Contact Image Sensors (CIS) are a relatively recent technological innovation in the field of optical flatbed scanners that are rapidly replacing CCDs in low power and portable applications. As the name implies, CISs place the image sensor in near direct contact with the object to be scanned in contrast to using mirrors to bounce light to a stationary sensor, as is the case in conventional CCD scanners.

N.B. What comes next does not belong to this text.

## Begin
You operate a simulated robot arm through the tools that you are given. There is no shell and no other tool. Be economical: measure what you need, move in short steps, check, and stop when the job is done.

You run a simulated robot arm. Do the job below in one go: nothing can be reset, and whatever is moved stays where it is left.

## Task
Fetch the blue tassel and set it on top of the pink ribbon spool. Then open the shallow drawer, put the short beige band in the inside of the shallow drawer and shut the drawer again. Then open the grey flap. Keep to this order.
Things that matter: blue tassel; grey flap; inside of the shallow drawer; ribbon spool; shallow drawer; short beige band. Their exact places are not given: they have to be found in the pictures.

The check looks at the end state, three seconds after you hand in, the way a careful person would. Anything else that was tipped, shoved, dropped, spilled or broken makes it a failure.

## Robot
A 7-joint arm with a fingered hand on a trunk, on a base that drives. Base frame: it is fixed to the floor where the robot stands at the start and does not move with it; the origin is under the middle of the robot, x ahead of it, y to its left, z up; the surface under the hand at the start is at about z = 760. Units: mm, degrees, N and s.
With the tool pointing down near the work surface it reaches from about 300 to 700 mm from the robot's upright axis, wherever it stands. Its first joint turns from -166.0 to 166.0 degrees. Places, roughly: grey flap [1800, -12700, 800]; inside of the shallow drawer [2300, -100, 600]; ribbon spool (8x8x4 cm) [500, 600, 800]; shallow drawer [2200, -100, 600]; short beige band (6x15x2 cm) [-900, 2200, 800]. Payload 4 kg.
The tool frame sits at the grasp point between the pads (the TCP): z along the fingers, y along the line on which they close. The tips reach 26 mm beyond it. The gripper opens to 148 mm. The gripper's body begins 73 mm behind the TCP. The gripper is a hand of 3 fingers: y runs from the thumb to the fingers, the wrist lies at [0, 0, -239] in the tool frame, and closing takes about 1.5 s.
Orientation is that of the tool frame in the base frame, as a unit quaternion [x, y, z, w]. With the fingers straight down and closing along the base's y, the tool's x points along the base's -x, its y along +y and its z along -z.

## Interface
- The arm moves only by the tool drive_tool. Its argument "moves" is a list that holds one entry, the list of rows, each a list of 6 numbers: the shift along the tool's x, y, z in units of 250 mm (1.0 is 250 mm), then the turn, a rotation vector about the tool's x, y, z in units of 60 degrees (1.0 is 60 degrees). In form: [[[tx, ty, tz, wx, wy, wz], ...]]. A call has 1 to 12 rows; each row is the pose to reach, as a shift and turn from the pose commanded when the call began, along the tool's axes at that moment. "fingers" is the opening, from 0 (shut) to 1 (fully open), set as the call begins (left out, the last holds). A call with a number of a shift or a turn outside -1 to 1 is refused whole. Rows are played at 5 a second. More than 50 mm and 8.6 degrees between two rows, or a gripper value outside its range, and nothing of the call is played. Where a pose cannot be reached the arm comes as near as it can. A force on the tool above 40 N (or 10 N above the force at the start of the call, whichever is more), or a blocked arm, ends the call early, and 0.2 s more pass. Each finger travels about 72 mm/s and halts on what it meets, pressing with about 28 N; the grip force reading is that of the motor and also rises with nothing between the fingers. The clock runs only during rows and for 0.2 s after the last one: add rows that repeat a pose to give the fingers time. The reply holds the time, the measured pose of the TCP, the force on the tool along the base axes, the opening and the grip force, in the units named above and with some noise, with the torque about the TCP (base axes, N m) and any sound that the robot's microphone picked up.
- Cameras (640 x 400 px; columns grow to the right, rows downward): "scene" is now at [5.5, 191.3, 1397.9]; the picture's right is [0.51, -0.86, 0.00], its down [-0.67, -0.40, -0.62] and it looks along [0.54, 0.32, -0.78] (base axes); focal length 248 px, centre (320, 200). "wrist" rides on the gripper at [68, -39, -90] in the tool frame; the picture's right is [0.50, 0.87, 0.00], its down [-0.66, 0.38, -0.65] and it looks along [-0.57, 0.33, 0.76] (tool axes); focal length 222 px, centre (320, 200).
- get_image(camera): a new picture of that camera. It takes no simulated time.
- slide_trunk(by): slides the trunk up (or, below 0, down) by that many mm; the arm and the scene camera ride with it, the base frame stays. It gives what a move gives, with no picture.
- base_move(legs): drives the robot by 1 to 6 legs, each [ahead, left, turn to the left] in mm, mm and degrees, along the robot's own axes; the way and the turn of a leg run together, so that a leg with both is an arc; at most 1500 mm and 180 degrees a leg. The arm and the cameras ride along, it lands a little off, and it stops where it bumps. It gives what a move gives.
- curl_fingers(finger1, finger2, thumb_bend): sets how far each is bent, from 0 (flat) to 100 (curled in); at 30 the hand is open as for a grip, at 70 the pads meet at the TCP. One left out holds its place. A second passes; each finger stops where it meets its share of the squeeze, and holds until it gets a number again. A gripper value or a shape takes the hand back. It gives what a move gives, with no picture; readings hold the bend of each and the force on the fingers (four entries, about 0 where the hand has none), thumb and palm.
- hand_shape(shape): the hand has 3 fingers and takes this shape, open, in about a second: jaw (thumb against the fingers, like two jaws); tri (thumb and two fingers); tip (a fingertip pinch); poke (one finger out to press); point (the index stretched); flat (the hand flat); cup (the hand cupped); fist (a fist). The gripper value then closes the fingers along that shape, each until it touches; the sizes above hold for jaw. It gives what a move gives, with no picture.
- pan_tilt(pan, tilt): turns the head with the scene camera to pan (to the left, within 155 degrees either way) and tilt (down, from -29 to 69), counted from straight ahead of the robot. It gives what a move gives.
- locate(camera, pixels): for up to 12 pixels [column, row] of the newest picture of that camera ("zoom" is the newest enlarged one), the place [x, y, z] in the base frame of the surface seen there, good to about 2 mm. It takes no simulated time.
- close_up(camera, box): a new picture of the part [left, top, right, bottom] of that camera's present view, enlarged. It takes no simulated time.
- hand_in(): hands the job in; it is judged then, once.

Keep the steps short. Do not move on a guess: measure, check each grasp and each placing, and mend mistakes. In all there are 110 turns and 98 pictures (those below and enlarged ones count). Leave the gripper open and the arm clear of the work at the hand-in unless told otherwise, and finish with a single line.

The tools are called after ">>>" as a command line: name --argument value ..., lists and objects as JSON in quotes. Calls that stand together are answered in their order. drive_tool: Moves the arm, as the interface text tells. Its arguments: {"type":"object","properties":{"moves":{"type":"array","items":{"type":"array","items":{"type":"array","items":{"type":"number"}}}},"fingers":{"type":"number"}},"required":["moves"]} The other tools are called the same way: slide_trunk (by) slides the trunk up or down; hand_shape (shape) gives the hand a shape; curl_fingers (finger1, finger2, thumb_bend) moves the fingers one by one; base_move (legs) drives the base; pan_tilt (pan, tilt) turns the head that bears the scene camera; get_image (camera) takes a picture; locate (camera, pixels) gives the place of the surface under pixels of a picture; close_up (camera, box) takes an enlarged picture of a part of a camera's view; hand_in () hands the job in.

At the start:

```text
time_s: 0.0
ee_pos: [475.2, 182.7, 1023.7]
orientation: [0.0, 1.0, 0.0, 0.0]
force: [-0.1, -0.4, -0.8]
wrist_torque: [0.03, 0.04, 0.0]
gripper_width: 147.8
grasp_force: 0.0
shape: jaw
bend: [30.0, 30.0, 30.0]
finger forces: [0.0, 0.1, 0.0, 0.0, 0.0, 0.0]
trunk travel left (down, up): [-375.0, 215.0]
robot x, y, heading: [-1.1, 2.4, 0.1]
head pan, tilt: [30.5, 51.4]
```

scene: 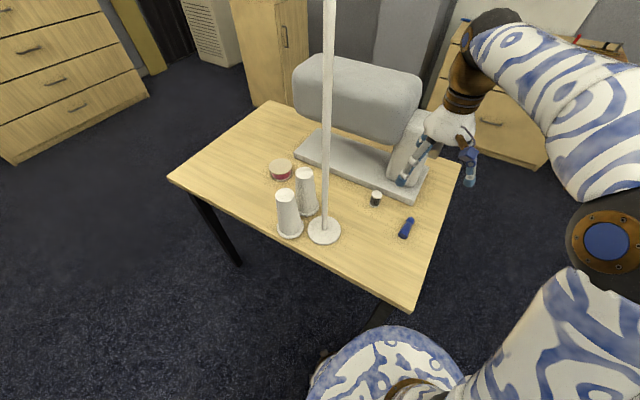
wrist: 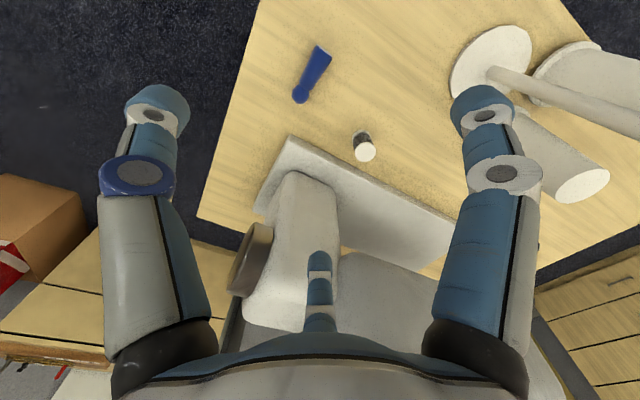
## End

Scanner unit with CIS. A: assembled, B: disassembled; 1: housing, 2: light conductor, 3: lenses, 4: chip with two RGB-LEDs, 5: CIS
A CIS typically consists of a linear array of detectors, covered by focusing lenses and flanked by red, green, and blue LEDs for illumination. The use of LEDs allows the CIS to be highly power efficient, allowing scanners to be powered through the minimal line voltage supplied via a USB connection. CIS devices typically produce lower image quality compared to CCD devices; in particular, the depth of field is greatly limited, which poses a problem for material that is not perfectly flat. However, a CIS contact sensor is smaller and lighter than a CCD line sensor, and allows all the necessary optical elements to be included in a compact module, thus helping to simplify the inner structure of the scanner. With a CIS contact sensor, the scanner can be portable, with a height of only around 30 mm. CIS is both a key component of, and widely used in, scanners (especially portable scanners), electrographs, bar code readers and optical identification technology.